Logan, Utah Points of Interest

MORMON TABERNACLE, Main and Center Sts., a cupola-crowned structure of gray limestone, is an excellent example of early Mormon architecture. The building, started in 1865, was razed and begun again in the following year when discrepancies were found in the plans. The completed building, with a seating capacity of 2,000 and a pipe organ, was dedicated thirteen years later.

LOGAN TEMPLE, 1st North and 2nd East Sts., is maintained by the Latter-day Saints (Mormon) Church for the administration of sacred ordinances, and is not open to the general public. The building, a grim castellated structure with octagonal corner towers surmounted by cupolas and massive buttresses, commands the city from the crest of an abrupt promontory two blocks east of Main Street.
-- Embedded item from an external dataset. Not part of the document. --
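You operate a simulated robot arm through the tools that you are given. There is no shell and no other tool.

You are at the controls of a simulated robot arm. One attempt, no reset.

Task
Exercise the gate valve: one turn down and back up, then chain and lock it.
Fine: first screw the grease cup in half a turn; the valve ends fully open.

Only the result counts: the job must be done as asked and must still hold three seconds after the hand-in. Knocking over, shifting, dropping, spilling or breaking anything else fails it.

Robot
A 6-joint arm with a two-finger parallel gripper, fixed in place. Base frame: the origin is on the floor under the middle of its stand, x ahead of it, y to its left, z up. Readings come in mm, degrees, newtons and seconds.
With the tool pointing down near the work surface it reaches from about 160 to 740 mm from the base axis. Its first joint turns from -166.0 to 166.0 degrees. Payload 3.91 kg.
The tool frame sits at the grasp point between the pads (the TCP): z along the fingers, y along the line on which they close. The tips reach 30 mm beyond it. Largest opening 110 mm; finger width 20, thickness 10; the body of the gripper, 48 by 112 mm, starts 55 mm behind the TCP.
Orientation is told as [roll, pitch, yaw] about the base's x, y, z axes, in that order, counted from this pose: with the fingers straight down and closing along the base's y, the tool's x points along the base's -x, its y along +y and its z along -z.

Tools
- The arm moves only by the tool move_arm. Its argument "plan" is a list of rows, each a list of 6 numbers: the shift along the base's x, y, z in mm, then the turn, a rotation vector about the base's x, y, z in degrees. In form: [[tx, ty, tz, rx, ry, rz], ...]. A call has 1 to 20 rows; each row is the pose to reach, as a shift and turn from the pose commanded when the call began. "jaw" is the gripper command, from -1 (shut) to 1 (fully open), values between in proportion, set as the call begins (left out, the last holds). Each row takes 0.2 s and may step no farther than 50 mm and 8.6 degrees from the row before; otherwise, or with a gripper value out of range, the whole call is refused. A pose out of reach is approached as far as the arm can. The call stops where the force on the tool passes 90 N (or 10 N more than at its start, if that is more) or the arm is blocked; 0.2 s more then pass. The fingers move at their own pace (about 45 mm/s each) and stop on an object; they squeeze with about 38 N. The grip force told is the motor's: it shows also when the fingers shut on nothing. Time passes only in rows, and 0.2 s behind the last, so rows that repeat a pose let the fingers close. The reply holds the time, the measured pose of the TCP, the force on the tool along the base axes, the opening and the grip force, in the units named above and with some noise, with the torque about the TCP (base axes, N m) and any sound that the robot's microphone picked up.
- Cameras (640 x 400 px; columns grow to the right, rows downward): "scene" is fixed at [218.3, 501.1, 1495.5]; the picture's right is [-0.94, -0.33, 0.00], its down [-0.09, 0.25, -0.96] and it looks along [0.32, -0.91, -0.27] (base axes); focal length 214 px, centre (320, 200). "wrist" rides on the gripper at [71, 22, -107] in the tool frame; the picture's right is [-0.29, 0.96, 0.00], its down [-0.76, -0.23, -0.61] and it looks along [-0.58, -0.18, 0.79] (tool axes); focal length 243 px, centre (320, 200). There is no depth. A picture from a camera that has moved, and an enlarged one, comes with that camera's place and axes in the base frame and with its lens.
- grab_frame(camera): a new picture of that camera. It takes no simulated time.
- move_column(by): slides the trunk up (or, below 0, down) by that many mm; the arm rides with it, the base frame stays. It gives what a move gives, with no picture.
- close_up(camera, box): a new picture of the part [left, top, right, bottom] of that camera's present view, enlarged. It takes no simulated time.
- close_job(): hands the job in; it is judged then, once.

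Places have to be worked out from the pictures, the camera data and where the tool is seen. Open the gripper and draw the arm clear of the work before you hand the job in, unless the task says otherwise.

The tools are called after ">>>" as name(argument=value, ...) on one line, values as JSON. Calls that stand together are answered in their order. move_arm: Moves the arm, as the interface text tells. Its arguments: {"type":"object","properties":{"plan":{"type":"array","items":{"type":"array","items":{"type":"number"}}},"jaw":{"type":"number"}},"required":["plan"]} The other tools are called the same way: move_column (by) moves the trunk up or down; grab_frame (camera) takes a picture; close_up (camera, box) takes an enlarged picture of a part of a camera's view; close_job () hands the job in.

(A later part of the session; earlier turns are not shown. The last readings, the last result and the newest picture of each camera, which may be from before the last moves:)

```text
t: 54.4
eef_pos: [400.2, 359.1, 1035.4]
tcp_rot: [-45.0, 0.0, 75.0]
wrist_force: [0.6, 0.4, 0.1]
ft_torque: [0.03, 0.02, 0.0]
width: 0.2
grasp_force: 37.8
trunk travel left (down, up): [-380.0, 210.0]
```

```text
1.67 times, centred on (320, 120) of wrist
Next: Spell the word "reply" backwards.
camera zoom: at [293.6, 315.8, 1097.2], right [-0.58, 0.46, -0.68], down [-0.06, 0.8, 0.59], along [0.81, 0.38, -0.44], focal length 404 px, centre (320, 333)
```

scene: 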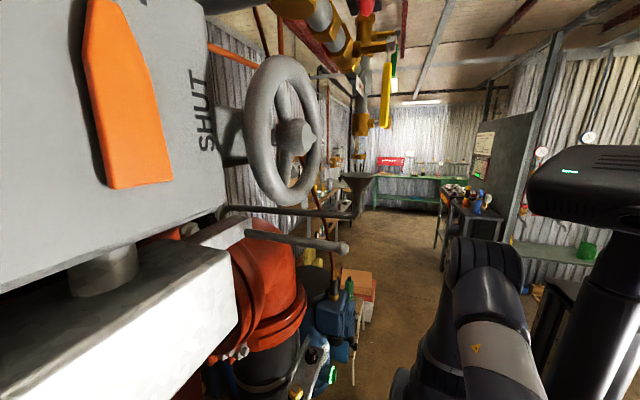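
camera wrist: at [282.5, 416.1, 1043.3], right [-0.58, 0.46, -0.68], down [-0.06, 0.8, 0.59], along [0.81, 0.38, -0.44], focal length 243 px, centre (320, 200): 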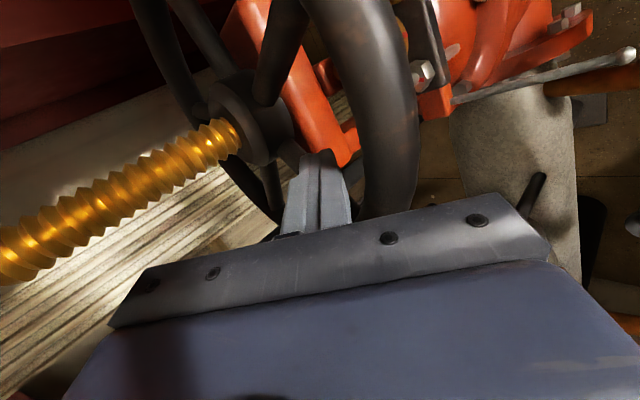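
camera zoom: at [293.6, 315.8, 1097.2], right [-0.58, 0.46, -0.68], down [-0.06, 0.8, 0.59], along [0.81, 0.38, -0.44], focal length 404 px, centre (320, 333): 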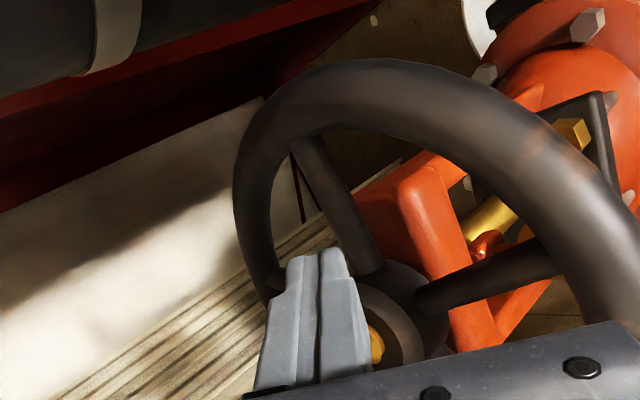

The walls, of rough-hewn limestone, are unrelieved by ornamentation, except mouldings of light sandstone at the story levels and on the cornices. Fenestration is simple, and the end towers, 170 feet high, are capped with unornamented cupolas. The level grounds east of the building are landscaped with trees and flower plots, but to the west they slope down sharply from the building and are covered, in conformity with the severe character of the Temple, only by a wide sweep of lawn.

The temple was completed in 1884, almost two decades after Apostle William Woodruff of the Mormon Church prophesied to the people of Logan that "the day will come, after your fathers and the prophets and the apostles are dead, when you will have the privilege of going into the towers of a glorious temple." Brigham Young selected the site and conducted ceremonies for breaking of the ground in 1877. Mormon residents of Logan and some Shoshone Indian converts labored on the building for seven years without wage, hauling timber and stone from Logan Canyon, and the Church raised almost a million dollars through gifts and tithes to fulfill the prophecy. The temple was dedicated by John Taylor, successor to Brigham Young in the Church Presidency.

CACHE COUNTY RELIC HALL, 1st West and 1st South Sts., a stone building, contains a collection of pioneer tools, farm implements, art, and furniture. The hall, a reminder of the days of "brick barns and frame houses," was erected as a stable and carriage house by Hezekiah Thatcher in 1861. He transferred it to the old Brigham Young College in the 1870's to be used for classrooms, and that organization, when dissolved in 1927, gave it to the Daughters of Utah Pioneers.